Over the Hills and Far Away

The Life of Beatrix Potter

 

Matthew Dennison, who recently published a new biography of Beatrix Potter presents the story of her life.

 Anyone who has tried to read her stories to a small child will know, the stories themselves are often violent and unsettling, and the last thing you need at bedtime. Peter Rabbit narrowly escapes being killed and eaten. Squirrel Nutkin has his tail ripped off by an angry owl. Nature is red in tooth and claw, even when adorably kitted out in a little blue jacket.

Peter Rabbit escapes from Mr Macgregor

 

Matthew Dennison’s fascinating biography, Over the Hills and Far Away, goes to the heart of this peculiar dislocation in Potter’s work. His portrait of the woman is dramatically at odds with what I thought I knew about her from the dull films of my childhood — meek, repressed, solitary, deeply genteel. Dennison’s Miss Potter is far more complex; a serious artist, struggling to forge an identity in a society that expected its females to be wives and mothers or dutiful daughters.

Potter was born in 1866. Her parents were wealthy from money made in trade, which had the effect of making them snobbish. They were Unitarians (alongside Florence Nightingale, Elizabeth Gaskell and a host of other Victorian grandees), a sect of dissenters who disputed the divinity of Jesus, favoured by the 19th-century equivalent of the “chattering classes”; nowadays they would be Hampstead socialists. The fact that the Potters were dissenters set them apart from society, and partly explains the dreary isolation of Beatrix’s childhood.

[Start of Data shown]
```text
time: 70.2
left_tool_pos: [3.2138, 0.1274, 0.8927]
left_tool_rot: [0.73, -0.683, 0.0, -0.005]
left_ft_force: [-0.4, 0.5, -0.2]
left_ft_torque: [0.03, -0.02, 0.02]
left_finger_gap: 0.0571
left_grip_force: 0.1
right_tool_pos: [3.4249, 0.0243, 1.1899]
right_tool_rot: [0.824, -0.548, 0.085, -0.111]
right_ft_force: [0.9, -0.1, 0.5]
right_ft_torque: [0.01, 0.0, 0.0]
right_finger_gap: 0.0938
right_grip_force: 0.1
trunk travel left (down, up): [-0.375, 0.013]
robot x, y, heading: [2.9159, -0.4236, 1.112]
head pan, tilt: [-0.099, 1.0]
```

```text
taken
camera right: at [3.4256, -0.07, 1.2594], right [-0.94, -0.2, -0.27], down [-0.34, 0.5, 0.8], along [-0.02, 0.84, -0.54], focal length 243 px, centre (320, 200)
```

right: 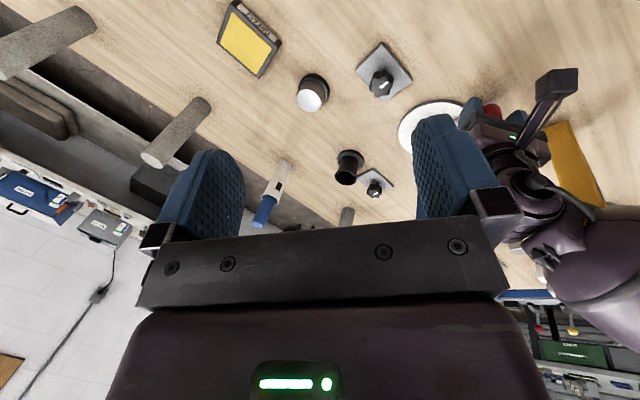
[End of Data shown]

She had nightmare parents, selfish and controlling even by the standards of the age

Only partly, however; this book, with great economy and elegance, exposes the senior Potters as nightmare parents, selfish and controlling even by the standards of the time. Beatrix eventually overcame them, and it is possible to see what she was up against by comparing her life with that of her younger brother — for 11 years Bertram Potter didn’t tell his parents he was married, and he died of drink at the age of 46.

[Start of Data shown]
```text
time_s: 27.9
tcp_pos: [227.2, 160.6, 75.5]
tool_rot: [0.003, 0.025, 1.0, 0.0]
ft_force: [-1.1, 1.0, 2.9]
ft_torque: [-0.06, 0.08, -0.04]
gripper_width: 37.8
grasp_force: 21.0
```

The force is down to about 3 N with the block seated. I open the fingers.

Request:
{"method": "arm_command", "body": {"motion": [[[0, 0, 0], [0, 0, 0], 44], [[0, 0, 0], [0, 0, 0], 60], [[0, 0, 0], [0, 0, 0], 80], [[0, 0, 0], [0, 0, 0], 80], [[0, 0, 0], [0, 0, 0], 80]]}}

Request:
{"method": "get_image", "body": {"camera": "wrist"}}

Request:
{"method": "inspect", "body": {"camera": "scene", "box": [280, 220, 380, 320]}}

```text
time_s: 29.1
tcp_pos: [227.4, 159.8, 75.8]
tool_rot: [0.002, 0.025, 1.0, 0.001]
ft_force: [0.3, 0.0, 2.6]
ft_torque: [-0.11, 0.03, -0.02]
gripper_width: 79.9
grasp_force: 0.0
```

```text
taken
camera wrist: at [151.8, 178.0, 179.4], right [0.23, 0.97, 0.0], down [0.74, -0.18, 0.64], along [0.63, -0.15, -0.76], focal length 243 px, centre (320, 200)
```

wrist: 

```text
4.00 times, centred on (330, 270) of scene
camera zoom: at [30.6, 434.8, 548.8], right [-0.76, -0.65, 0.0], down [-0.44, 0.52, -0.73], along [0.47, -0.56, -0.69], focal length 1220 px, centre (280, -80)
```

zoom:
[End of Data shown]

Small animals — squirrels, rabbits, frogs and especially mice — were her childhood friends. The nursery (unknown to the parental Potters, who never went up there) was a menagerie, and Potter’s favourite mouse was encouraged to run about on her desk. Even as an adult she refused to be separated from her pets. Children looked forward to Miss Potter’s visits, knowing she would arrive with at least two cages of little creatures in her luggage.

Potter’s deep love of the countryside began with a visit to her Potter grandparents in Hertfordshire. The place was a rich man’s indulgence, a model estate in which olde worlde quaintness was studiously cultivated. Dennison points out that “Beatrix’s first experience of country life . . . contained significant elements of sham”. The idyllic illustrations to her stories hark back to a lost paradise that didn’t exist.

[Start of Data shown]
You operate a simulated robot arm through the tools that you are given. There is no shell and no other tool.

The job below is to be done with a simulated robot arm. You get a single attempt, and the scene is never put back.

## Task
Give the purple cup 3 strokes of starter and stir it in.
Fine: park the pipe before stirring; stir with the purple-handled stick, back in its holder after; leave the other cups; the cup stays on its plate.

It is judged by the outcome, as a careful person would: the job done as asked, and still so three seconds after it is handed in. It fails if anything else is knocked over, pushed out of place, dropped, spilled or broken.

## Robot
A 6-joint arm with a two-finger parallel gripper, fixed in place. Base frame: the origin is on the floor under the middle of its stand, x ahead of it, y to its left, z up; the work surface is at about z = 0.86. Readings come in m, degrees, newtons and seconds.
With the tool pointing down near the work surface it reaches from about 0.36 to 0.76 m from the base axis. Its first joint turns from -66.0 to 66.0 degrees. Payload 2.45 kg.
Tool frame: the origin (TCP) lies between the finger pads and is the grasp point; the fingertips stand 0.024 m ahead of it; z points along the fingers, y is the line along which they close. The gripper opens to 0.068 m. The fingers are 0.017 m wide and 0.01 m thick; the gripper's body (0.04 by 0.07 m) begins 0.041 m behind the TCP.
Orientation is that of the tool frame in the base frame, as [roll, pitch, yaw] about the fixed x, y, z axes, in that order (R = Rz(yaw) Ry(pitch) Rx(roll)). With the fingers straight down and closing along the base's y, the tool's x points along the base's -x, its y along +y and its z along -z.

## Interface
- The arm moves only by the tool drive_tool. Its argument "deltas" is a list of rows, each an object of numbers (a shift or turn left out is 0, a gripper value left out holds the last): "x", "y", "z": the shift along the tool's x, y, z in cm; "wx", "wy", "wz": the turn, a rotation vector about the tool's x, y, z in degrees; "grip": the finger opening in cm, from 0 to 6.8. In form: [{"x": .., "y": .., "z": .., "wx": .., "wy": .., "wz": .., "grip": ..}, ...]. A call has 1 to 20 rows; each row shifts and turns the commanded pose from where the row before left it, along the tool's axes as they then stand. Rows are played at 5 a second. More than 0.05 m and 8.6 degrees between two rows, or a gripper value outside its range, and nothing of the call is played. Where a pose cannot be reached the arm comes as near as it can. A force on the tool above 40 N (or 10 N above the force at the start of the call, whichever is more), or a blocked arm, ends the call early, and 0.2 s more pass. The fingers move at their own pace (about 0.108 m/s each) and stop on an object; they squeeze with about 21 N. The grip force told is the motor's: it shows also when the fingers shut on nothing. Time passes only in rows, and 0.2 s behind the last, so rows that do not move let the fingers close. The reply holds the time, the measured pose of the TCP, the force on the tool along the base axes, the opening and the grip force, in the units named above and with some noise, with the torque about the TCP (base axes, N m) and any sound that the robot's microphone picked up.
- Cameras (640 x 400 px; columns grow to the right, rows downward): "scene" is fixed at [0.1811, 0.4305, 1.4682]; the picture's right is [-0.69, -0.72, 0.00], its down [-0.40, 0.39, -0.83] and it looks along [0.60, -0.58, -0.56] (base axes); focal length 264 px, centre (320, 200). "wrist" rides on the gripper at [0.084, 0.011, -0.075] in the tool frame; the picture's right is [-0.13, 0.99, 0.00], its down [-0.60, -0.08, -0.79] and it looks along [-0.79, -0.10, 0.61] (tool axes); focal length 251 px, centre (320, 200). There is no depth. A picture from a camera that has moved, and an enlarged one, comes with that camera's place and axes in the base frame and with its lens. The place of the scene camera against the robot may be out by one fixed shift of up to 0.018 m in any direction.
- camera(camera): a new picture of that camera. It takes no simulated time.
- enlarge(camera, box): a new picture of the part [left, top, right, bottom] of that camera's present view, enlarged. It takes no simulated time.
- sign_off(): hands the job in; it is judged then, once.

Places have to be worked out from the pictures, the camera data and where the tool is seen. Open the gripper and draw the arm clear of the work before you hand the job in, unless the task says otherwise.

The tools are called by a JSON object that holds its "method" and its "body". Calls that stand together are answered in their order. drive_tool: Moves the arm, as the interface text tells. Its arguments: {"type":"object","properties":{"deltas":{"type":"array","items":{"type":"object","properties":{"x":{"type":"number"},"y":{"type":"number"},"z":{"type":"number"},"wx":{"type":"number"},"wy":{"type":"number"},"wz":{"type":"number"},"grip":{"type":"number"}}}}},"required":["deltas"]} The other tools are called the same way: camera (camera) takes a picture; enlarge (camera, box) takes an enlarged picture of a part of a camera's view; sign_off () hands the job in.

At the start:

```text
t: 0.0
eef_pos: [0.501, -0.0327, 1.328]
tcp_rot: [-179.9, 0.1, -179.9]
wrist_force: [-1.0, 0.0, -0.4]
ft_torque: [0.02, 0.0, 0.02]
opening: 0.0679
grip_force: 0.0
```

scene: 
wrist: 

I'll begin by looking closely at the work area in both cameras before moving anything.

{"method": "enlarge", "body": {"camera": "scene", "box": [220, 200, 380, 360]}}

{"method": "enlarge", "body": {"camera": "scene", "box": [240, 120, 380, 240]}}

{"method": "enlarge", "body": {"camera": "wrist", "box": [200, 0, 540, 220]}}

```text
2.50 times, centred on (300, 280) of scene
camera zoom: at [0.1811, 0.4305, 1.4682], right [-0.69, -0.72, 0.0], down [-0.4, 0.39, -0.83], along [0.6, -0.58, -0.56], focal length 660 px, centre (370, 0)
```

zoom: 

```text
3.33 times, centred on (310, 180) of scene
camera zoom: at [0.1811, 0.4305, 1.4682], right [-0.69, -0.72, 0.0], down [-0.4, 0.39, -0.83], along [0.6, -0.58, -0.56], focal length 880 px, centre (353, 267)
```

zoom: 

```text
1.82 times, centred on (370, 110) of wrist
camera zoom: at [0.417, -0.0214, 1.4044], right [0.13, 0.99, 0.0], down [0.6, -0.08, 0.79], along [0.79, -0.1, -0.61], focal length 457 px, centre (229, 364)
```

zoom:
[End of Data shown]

This biography is particularly revealing about Potter’s relationship with the family of her publisher, F Warne & Co. You could blink and miss the timid romance that blossomed between Potter and Norman Warne. His sudden death in 1905 was the catalyst for Potter’s first great act of independence — the purchase of Hill Top Farm in Lancashire. By the end of her long life (she died in 1943), the profits from all those rabbits and mice had been spent on nearly 4,000 acres of unspoilt countryside, which she left to the earliest incarnation of the National Trust.

The picture on the cover shows Potter in her final incarnation — the plump, white-haired sheep farmer, comfortably married to the local solicitor. Dennison’s clever, searching account of her life shows the incredible fight she had to make herself into the kind of woman she wanted to be.